→ **Directive**: Only the number is wanted: tally the lines below that contain the word "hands".

→ **Stored data**:
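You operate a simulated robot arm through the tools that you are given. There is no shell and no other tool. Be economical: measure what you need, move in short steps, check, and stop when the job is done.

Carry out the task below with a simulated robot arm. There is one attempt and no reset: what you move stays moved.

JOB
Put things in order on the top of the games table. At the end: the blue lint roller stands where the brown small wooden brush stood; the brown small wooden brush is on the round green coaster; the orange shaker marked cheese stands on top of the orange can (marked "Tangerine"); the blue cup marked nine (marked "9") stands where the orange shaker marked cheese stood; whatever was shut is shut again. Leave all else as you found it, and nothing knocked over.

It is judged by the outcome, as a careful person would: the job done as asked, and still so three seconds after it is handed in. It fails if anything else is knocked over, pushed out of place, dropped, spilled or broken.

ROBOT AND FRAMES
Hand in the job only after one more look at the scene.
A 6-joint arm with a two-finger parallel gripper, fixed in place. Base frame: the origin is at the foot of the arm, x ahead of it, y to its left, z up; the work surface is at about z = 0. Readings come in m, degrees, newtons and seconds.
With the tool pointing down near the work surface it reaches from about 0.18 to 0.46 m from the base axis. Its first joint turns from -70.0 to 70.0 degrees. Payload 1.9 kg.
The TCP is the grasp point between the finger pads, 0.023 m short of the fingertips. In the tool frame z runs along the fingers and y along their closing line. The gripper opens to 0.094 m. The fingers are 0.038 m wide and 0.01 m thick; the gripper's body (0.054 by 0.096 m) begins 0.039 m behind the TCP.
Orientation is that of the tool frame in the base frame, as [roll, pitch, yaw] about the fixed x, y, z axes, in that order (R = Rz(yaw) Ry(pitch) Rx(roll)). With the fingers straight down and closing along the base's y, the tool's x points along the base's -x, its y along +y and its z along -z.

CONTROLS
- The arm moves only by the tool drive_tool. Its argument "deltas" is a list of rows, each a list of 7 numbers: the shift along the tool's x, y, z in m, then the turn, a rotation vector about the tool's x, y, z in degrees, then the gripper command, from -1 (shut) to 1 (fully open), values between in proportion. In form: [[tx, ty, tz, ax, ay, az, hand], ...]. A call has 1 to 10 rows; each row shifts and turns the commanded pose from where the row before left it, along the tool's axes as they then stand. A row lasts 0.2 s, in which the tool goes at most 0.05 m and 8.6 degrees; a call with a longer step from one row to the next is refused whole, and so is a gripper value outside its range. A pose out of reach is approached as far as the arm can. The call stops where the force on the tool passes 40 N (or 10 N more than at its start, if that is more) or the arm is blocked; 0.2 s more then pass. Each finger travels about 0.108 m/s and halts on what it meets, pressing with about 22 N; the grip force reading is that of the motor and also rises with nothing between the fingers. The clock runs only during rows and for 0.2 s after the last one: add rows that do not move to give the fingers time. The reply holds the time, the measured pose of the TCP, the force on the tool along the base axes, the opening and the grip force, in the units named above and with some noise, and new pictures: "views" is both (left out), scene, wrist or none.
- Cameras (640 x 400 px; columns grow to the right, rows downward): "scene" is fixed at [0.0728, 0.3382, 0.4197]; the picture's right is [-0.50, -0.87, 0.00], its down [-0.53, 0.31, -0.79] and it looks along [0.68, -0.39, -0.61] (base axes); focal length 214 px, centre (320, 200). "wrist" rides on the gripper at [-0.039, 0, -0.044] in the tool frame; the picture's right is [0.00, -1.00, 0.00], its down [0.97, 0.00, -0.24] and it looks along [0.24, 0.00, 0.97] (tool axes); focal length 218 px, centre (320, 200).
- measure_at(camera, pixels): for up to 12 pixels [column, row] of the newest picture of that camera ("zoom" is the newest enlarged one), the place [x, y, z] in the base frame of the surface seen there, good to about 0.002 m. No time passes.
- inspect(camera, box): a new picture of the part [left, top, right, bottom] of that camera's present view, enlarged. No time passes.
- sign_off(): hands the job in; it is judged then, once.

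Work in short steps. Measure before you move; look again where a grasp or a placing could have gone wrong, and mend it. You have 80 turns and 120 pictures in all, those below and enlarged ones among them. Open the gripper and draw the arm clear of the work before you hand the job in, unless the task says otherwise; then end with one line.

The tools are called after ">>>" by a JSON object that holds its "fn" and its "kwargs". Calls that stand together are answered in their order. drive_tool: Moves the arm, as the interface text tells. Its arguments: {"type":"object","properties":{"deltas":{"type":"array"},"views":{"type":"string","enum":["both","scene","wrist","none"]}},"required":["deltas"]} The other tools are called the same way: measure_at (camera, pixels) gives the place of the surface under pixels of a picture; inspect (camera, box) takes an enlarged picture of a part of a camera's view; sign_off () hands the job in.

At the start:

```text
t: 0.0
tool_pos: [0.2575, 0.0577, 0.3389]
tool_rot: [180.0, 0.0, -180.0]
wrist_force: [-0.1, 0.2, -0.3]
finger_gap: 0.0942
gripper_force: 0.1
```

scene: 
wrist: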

→ **Solution for this task**: 2